>> START Source excerpt

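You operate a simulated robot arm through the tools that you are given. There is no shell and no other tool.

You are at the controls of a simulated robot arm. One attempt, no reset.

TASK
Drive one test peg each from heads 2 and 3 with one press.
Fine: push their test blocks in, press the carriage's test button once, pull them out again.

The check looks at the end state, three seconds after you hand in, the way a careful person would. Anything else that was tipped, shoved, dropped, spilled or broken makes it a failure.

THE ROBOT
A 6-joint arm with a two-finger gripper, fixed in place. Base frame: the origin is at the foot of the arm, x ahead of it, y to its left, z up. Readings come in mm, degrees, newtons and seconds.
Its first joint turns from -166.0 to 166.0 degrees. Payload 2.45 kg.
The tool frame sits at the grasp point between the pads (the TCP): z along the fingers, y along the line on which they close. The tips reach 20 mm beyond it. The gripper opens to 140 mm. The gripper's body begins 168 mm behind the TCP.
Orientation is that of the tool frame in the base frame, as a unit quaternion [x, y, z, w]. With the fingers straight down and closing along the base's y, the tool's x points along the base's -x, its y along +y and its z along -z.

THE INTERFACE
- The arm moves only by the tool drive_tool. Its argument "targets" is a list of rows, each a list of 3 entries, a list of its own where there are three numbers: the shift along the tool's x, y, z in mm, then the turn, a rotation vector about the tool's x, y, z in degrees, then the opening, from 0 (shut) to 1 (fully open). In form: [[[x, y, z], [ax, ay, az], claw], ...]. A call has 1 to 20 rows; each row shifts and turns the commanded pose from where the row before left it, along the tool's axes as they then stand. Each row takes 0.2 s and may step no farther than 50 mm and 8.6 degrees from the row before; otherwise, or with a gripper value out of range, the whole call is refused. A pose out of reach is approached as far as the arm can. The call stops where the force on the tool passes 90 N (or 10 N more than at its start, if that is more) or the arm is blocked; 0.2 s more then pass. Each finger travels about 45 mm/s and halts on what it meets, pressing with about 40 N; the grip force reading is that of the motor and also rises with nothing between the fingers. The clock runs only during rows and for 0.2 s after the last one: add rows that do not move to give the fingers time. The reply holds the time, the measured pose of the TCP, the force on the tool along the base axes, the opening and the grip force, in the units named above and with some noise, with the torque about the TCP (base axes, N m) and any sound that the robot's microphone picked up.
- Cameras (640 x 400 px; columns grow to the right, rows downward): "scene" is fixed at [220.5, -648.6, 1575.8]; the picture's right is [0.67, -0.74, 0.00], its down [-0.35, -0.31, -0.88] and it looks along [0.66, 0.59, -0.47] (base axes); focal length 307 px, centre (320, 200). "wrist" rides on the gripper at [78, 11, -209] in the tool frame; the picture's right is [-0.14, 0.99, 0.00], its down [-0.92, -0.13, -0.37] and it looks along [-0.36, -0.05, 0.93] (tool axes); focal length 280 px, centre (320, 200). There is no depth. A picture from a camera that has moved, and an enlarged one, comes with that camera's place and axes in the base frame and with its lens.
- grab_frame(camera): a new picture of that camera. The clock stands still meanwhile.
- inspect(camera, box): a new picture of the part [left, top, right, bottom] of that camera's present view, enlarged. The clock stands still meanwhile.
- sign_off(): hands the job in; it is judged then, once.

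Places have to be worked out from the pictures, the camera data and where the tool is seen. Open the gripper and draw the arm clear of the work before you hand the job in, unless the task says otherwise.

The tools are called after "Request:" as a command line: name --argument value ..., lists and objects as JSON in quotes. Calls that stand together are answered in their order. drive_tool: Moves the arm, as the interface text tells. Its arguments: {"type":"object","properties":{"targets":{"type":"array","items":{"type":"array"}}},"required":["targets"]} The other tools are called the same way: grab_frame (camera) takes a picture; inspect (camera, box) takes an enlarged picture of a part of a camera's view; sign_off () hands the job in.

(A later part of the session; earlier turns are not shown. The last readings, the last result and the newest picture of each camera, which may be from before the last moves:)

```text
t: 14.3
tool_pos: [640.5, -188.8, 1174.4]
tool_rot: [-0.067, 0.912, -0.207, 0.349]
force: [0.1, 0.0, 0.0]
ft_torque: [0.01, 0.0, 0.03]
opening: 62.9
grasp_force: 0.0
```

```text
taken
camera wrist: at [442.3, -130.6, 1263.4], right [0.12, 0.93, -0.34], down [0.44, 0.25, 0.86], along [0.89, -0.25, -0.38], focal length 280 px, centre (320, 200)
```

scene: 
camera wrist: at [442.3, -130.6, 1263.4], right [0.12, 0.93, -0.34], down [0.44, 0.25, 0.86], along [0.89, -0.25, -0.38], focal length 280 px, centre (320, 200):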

>> END Source excerpt

*Brief*: Copy the material above verbatim.

*Right answer*:
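You operate a simulated robot arm through the tools that you are given. There is no shell and no other tool.

You are at the controls of a simulated robot arm. One attempt, no reset.

TASK
Drive one test peg each from heads 2 and 3 with one press.
Fine: push their test blocks in, press the carriage's test button once, pull them out again.

The check looks at the end state, three seconds after you hand in, the way a careful person would. Anything else that was tipped, shoved, dropped, spilled or broken makes it a failure.

THE ROBOT
A 6-joint arm with a two-finger gripper, fixed in place. Base frame: the origin is at the foot of the arm, x ahead of it, y to its left, z up. Readings come in mm, degrees, newtons and seconds.
Its first joint turns from -166.0 to 166.0 degrees. Payload 2.45 kg.
The tool frame sits at the grasp point between the pads (the TCP): z along the fingers, y along the line on which they close. The tips reach 20 mm beyond it. The gripper opens to 140 mm. The gripper's body begins 168 mm behind the TCP.
Orientation is that of the tool frame in the base frame, as a unit quaternion [x, y, z, w]. With the fingers straight down and closing along the base's y, the tool's x points along the base's -x, its y along +y and its z along -z.

THE INTERFACE
- The arm moves only by the tool drive_tool. Its argument "targets" is a list of rows, each a list of 3 entries, a list of its own where there are three numbers: the shift along the tool's x, y, z in mm, then the turn, a rotation vector about the tool's x, y, z in degrees, then the opening, from 0 (shut) to 1 (fully open). In form: [[[x, y, z], [ax, ay, az], claw], ...]. A call has 1 to 20 rows; each row shifts and turns the commanded pose from where the row before left it, along the tool's axes as they then stand. Each row takes 0.2 s and may step no farther than 50 mm and 8.6 degrees from the row before; otherwise, or with a gripper value out of range, the whole call is refused. A pose out of reach is approached as far as the arm can. The call stops where the force on the tool passes 90 N (or 10 N more than at its start, if that is more) or the arm is blocked; 0.2 s more then pass. Each finger travels about 45 mm/s and halts on what it meets, pressing with about 40 N; the grip force reading is that of the motor and also rises with nothing between the fingers. The clock runs only during rows and for 0.2 s after the last one: add rows that do not move to give the fingers time. The reply holds the time, the measured pose of the TCP, the force on the tool along the base axes, the opening and the grip force, in the units named above and with some noise, with the torque about the TCP (base axes, N m) and any sound that the robot's microphone picked up.
- Cameras (640 x 400 px; columns grow to the right, rows downward): "scene" is fixed at [220.5, -648.6, 1575.8]; the picture's right is [0.67, -0.74, 0.00], its down [-0.35, -0.31, -0.88] and it looks along [0.66, 0.59, -0.47] (base axes); focal length 307 px, centre (320, 200). "wrist" rides on the gripper at [78, 11, -209] in the tool frame; the picture's right is [-0.14, 0.99, 0.00], its down [-0.92, -0.13, -0.37] and it looks along [-0.36, -0.05, 0.93] (tool axes); focal length 280 px, centre (320, 200). There is no depth. A picture from a camera that has moved, and an enlarged one, comes with that camera's place and axes in the base frame and with its lens.
- grab_frame(camera): a new picture of that camera. The clock stands still meanwhile.
- inspect(camera, box): a new picture of the part [left, top, right, bottom] of that camera's present view, enlarged. The clock stands still meanwhile.
- sign_off(): hands the job in; it is judged then, once.

Places have to be worked out from the pictures, the camera data and where the tool is seen. Open the gripper and draw the arm clear of the work before you hand the job in, unless the task says otherwise.

The tools are called after "Request:" as a command line: name --argument value ..., lists and objects as JSON in quotes. Calls that stand together are answered in their order. drive_tool: Moves the arm, as the interface text tells. Its arguments: {"type":"object","properties":{"targets":{"type":"array","items":{"type":"array"}}},"required":["targets"]} The other tools are called the same way: grab_frame (camera) takes a picture; inspect (camera, box) takes an enlarged picture of a part of a camera's view; sign_off () hands the job in.

(A later part of the session; earlier turns are not shown. The last readings, the last result and the newest picture of each camera, which may be from before the last moves:)

```text
t: 14.3
tool_pos: [640.5, -188.8, 1174.4]
tool_rot: [-0.067, 0.912, -0.207, 0.349]
force: [0.1, 0.0, 0.0]
ft_torque: [0.01, 0.0, 0.03]
opening: 62.9
grasp_force: 0.0
```

```text
taken
camera wrist: at [442.3, -130.6, 1263.4], right [0.12, 0.93, -0.34], down [0.44, 0.25, 0.86], along [0.89, -0.25, -0.38], focal length 280 px, centre (320, 200)
```

scene: 
camera wrist: at [442.3, -130.6, 1263.4], right [0.12, 0.93, -0.34], down [0.44, 0.25, 0.86], along [0.89, -0.25, -0.38], focal length 280 px, centre (320, 200):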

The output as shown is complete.